Your instructions |
Transcribe the selected excerpt beginning at "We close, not". Stop after "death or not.".

Selected excerpt |
[Start]
Faith for atheists. Part 5

Faith for atheists

Part 5: Faith brings fulfilment!

Why would anyone reject a source of happiness on a doctrinaire basis of, “I don’t believe in that”? Yet this is the position atheists have got themselves into. By rejecting an inadequate notion of God (the discredited one that rests on the idea of a deal) atheists think they have “settled all that religious nonsense” and so are free to live life totally unencumbered by religion. In doing so, they give up their opportunity to live up to their potential – a potential that is not, in this sense, a matter of belief, but is simply a matter of using the human faculties that we have.

There is still a huge amount of faith needed to live this newly defined life of faith, in that it requires an immense personal commitment to live in a certain way and to adopt a particular way of looking at life. However, it is not “faith” in the sense of, “If I believe this hard enough it will come true”; it’s the faith of, for example, an athlete who believes that if she trains hard she can become better at her sport. She can, of course, decide not to train. She can make a “faith decision” that she’s not really bothered that much to put in the effort that’s needed. She might doubt that she can improve enough or that becoming a better athlete is really worth it. She might get distracted by other things that strike her as more attractive. And, of course, no-one has to become an athlete. But with the religious quest, we are claiming that it is the ultimate experience, and we were using the example of an athlete as someone who had set her heart on becoming the best athlete that she had within her. The example is to show that, in this redefined religious quest the attitude of faith is as important as ever, but we can see now that faith is definitely not wishful thinking that contradicts the known facts of the universe; it is now a faith commitment to achieve the good goals of your faith in a way that is entirely consistent with how we know the universe to operate. Huge numbers of people have given up on faith in God because “the deal” which they had hoped to make was shown to be hollow, but here we have an understanding of faith whereby the benefits of faith will certainly come to you with spiritual practice, as surely as an athlete’s muscles become stronger with exercise.

We close, not simply with the testimony of all the great religious and spiritual leaders through the ages, but, even more importantly, with the testimony of countless “ordinary” people whose lives are evidence that they gave themselves to a way of life that connected them to an experience of transcendent bliss, which overflowed into altruistic and often sacrificial loving service, and in this way they considered themselves to have found complete fulfilment.

Faith for atheists. Part 4

Faith for atheists

Part 4: The wonderful gifts that faith brings are a simple reality, waiting to be experienced

So, we need to refocus the appeal of religious claims, and in my view, living a life of faith is the best possible way to live this life – regardless of whether there is life after death or not.
[End]
Extracted information |
[Start]
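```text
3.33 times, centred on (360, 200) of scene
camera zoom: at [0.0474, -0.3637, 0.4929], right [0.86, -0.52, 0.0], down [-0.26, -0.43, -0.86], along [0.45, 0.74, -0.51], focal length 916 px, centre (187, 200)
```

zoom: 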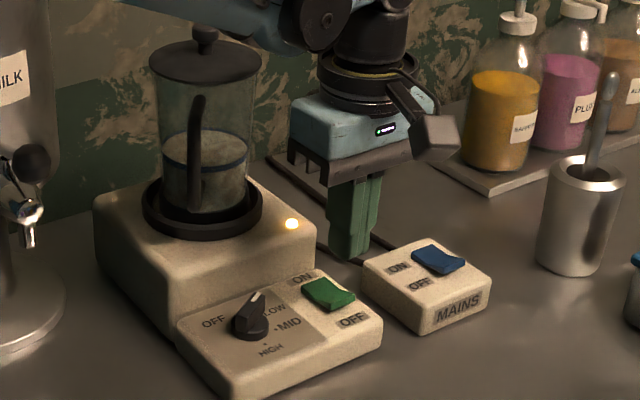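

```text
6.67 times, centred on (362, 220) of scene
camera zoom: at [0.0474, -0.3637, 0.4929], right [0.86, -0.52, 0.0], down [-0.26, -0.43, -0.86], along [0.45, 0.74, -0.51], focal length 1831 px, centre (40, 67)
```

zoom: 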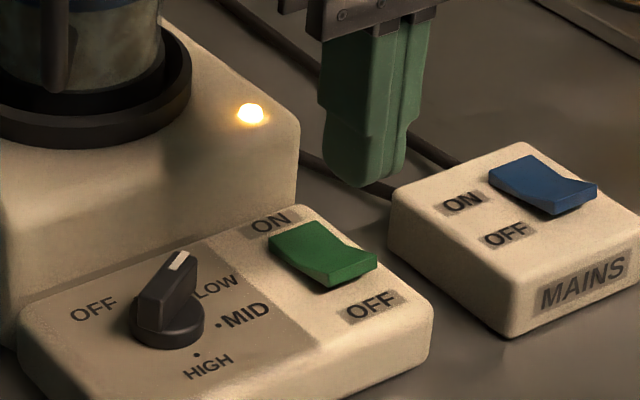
[End]
[Start]
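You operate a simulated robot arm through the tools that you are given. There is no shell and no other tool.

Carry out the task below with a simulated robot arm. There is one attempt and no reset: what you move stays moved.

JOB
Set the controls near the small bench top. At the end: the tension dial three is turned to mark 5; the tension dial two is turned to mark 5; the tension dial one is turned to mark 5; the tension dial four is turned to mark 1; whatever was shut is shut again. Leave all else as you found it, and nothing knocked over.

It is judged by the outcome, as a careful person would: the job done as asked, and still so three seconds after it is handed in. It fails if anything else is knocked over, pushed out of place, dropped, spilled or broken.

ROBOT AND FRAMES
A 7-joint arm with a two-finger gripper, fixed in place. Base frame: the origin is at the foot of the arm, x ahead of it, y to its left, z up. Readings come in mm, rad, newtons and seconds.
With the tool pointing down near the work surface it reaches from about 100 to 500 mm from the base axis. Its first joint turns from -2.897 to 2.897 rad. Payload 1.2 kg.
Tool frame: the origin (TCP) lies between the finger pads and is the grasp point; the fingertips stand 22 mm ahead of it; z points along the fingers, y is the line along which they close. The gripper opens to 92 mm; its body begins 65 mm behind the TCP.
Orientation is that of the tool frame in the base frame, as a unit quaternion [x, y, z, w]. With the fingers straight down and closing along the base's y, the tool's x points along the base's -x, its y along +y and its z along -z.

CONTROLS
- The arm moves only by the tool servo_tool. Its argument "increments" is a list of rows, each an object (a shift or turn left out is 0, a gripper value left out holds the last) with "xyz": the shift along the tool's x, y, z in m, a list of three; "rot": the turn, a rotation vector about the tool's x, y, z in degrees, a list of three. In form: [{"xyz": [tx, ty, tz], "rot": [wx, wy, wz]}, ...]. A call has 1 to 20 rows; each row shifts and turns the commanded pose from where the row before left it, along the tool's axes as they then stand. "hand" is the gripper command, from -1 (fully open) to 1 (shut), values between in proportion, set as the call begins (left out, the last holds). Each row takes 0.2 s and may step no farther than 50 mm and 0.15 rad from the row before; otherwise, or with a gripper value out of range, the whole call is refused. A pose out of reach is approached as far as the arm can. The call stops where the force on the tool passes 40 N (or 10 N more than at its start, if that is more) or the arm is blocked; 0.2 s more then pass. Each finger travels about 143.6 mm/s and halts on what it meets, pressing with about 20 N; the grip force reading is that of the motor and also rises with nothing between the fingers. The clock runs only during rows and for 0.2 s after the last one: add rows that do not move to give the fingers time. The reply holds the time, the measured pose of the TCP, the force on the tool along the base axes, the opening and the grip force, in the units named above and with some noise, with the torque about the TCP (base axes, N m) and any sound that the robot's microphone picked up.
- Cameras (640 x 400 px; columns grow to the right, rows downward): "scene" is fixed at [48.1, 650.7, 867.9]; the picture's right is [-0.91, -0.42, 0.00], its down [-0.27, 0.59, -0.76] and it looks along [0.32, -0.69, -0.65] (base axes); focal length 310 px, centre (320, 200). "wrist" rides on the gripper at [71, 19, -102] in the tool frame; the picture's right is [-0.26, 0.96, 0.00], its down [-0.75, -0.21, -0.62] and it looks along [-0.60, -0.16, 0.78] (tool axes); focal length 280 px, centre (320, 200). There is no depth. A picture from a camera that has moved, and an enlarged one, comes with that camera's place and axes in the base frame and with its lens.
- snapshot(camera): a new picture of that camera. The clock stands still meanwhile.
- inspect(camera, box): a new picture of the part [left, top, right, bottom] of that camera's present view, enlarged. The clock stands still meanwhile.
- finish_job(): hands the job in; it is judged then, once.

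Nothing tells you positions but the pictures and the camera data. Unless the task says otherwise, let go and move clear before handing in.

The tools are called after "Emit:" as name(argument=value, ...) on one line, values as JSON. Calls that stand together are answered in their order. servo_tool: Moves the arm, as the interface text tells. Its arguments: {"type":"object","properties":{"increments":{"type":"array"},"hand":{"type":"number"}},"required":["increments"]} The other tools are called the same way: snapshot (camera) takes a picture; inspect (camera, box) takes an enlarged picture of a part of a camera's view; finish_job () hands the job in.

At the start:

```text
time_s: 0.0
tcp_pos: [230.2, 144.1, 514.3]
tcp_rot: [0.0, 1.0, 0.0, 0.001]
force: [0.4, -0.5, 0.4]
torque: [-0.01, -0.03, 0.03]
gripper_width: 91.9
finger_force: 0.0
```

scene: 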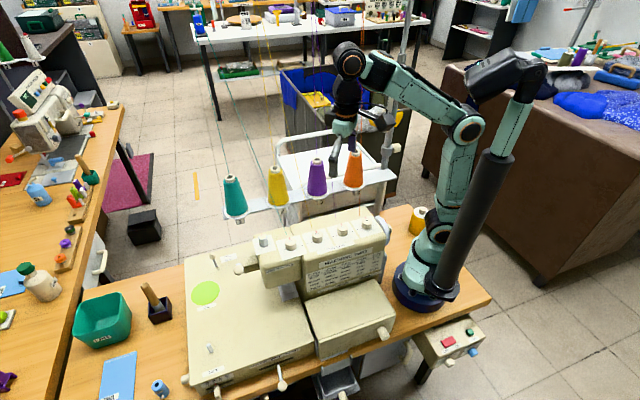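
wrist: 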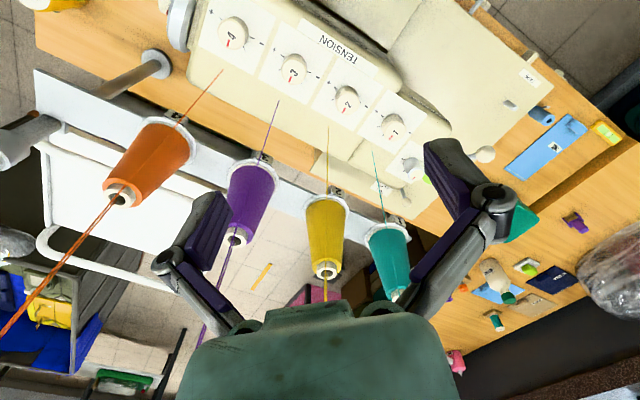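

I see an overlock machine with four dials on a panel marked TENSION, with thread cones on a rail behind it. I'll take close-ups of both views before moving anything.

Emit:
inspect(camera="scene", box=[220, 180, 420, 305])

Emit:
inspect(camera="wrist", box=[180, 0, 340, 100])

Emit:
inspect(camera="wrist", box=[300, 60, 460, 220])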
[End]
[Start]
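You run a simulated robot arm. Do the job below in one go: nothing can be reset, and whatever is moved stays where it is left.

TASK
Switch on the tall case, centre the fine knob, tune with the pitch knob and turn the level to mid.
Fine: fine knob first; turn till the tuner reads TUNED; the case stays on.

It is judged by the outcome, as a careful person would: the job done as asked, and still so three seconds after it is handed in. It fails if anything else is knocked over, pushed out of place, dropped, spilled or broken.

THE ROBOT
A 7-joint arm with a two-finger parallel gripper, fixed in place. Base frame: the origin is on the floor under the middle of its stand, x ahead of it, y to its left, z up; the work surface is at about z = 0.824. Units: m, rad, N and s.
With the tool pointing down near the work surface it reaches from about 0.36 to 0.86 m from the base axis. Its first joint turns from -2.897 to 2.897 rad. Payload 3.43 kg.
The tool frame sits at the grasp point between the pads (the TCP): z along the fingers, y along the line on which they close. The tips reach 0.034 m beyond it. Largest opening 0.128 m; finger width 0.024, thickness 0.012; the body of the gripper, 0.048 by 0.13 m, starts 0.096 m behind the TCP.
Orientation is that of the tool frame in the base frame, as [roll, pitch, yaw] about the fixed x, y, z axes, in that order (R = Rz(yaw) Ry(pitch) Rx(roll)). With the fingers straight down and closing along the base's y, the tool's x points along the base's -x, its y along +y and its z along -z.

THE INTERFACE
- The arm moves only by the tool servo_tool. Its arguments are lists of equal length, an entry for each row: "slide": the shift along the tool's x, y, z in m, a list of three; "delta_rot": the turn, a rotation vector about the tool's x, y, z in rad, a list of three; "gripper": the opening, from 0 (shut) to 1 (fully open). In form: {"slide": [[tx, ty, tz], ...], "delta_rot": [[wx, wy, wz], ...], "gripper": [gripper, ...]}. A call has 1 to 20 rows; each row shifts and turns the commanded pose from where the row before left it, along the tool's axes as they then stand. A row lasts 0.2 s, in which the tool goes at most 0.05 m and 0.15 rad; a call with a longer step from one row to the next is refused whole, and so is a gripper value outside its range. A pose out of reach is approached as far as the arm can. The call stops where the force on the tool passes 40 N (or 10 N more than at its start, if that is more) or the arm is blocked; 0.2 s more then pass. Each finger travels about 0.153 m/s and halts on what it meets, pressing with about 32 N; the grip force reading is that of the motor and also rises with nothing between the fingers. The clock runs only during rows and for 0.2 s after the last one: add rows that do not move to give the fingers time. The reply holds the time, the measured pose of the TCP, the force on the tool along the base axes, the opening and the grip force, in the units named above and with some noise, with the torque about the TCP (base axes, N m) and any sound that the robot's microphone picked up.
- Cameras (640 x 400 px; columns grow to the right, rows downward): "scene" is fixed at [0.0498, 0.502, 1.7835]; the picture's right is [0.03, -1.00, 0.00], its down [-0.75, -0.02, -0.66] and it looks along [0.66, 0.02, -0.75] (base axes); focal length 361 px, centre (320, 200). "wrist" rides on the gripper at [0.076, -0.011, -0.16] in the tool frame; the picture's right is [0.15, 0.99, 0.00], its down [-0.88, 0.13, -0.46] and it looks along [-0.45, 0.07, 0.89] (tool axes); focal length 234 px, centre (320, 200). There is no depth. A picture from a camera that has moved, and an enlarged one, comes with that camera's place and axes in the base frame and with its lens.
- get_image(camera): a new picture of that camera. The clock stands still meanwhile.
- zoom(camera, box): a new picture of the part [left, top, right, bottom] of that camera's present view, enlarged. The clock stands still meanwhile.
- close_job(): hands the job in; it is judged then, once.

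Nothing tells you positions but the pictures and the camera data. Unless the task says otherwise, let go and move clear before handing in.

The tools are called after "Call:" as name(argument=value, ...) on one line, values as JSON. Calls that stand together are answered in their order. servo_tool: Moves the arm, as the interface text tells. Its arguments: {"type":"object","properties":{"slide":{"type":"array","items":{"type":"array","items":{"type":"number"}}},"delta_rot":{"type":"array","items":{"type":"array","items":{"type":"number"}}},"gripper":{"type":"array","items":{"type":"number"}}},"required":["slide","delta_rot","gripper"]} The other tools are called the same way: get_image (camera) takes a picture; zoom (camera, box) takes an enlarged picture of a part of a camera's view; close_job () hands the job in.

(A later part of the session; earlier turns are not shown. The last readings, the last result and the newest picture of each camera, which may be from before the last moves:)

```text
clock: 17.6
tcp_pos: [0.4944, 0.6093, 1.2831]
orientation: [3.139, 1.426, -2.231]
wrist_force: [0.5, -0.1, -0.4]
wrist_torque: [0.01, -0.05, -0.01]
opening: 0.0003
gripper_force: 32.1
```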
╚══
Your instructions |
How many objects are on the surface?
[End]
Solution |
We close, not simply with the testimony of all the great religious and spiritual leaders through the ages, but, even more importantly, with the testimony of countless “ordinary” people whose lives are evidence that they gave themselves to a way of life that connected them to an experience of transcendent bliss, which overflowed into altruistic and often sacrificial loving service, and in this way they considered themselves to have found complete fulfilment.

Faith for atheists. Part 4

Faith for atheists

Part 4: The wonderful gifts that faith brings are a simple reality, waiting to be experienced

So, we need to refocus the appeal of religious claims, and in my view, living a life of faith is the best possible way to live this life – regardless of whether there is life after death or not.